You're entitled to your opinions, but this is a patently false statement. There is plenty of C code currently running on my machine that was written decades ago and is still actively maintained.

> And this worse-is-better attitude of the Go community gives me a dim view of its future

The Go community actively embraces Worse-Is-Better. If your opinions are well formed enough that you know you want nothing to do with it, then what is your point exactly? Yeah, you hate Go because you hate Worst-Is-Better. So what?




> You're entitled to your opinions, but this is a patently false statement. There is plenty of C code currently running on my machine that was written decades ago and is still actively maintained.

You're right. Sorry. You can do it by enacting a fair approximation of stapling your eyelids to your hairline. I apologize for not being exhaustive.

> The Go community actively embraces Worse-Is-Better. If your opinions are well formed enough that you know you want nothing to do with it, then what is your point exactly?

That I've had more than one long night dealing with an inherited Go application and it sucks and its developers should feel bad.

(OK, the last is mostly facetious.
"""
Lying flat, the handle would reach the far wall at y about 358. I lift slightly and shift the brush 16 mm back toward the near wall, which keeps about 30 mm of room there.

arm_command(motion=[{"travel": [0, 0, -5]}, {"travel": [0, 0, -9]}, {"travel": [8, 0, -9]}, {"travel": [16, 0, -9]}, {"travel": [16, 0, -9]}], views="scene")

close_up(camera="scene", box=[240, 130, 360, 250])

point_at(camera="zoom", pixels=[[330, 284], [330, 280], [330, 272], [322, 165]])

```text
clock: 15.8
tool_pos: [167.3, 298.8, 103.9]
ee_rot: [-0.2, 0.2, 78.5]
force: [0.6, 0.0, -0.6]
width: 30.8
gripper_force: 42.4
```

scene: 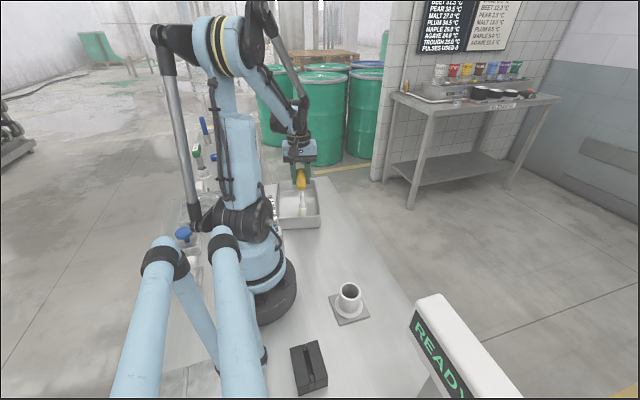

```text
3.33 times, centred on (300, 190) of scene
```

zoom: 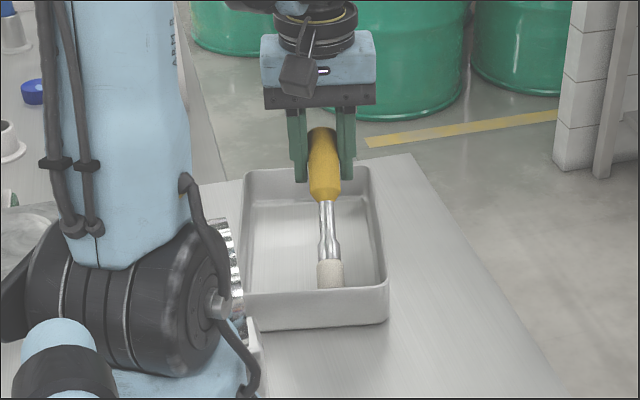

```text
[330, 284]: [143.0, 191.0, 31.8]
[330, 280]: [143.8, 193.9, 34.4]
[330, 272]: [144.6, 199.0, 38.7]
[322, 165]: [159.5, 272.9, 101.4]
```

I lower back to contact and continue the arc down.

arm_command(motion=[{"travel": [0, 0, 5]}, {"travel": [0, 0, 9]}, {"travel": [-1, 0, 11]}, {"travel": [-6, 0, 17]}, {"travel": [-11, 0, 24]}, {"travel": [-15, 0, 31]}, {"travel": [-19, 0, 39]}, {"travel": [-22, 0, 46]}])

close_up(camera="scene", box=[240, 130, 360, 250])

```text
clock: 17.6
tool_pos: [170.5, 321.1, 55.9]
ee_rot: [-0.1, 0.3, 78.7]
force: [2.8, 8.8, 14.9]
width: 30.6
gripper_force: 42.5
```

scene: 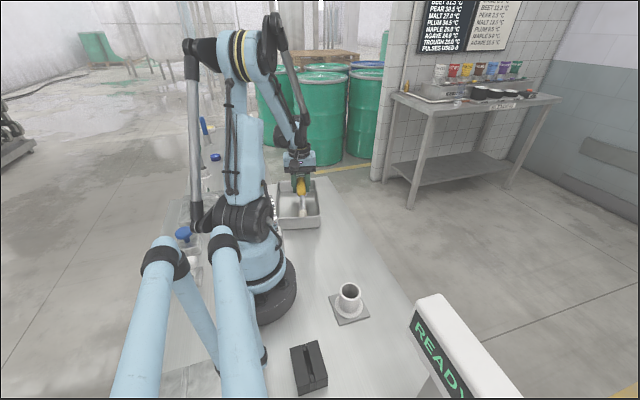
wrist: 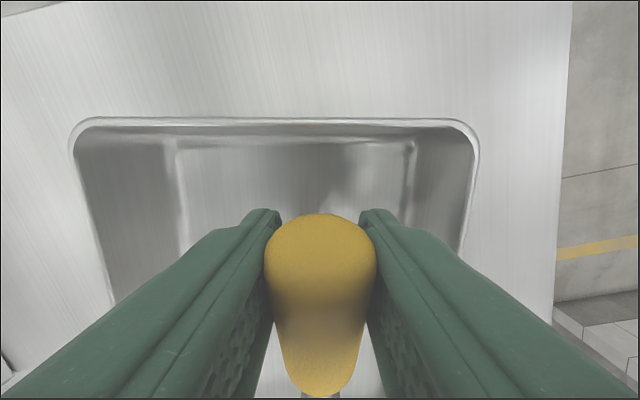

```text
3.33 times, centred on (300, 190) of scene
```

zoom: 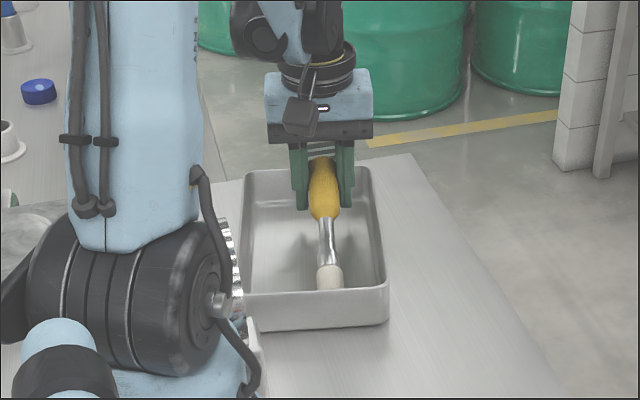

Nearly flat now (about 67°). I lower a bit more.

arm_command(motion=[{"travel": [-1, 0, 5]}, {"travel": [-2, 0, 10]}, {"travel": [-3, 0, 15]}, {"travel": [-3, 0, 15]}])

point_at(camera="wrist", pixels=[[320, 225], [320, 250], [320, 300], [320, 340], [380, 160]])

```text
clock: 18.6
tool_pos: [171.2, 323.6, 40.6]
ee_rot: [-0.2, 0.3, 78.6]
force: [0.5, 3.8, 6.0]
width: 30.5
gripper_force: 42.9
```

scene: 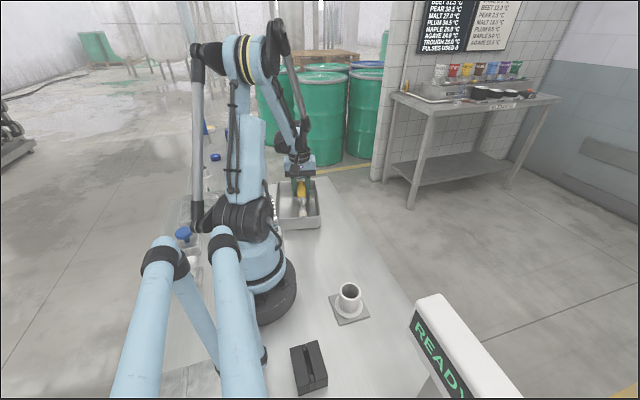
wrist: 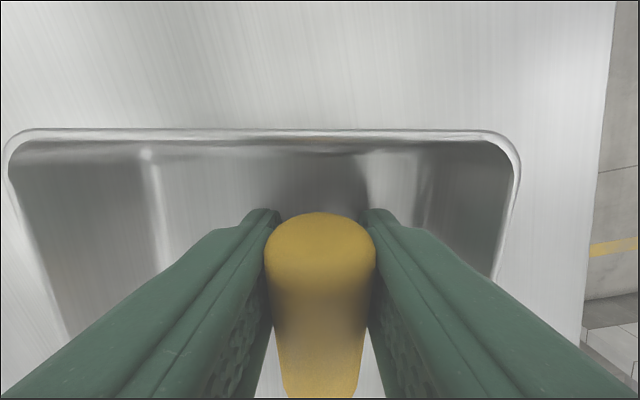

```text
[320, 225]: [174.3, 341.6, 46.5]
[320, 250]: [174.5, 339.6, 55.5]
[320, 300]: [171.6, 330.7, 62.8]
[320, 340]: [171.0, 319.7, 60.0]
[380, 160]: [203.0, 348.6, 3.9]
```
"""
If they can't be bothered to use modern tooling, though, they should be tasked with maintaining their own crap...)


I think the real point is that Go just isn't a language meant for developers:

It's a language meant for sys admins (which explains why it is popular with users of other languages usually used for sys admin jobs).

If your job is glueing a few existing services together, you won't miss Generics much.


Um wow no.

Go is a language for people who write servers. It is really really good for those uses. Look at Docker, etcd, Kubernetes, Juju, Cloudflare, Soundcloud ...

And probably a ton that are internal to a company and not really exposed as a user-facing "Go Application™" (like the stuff behind google's downloads service, some of youtube's metadata processes, etc etc).

I think the fact that early on in Go's life someone called it a "systems language" really confused a lot of people. It's not a systems language. It's just a language. The channels, goroutines, and standard library happen to be really useful when writing networked servers.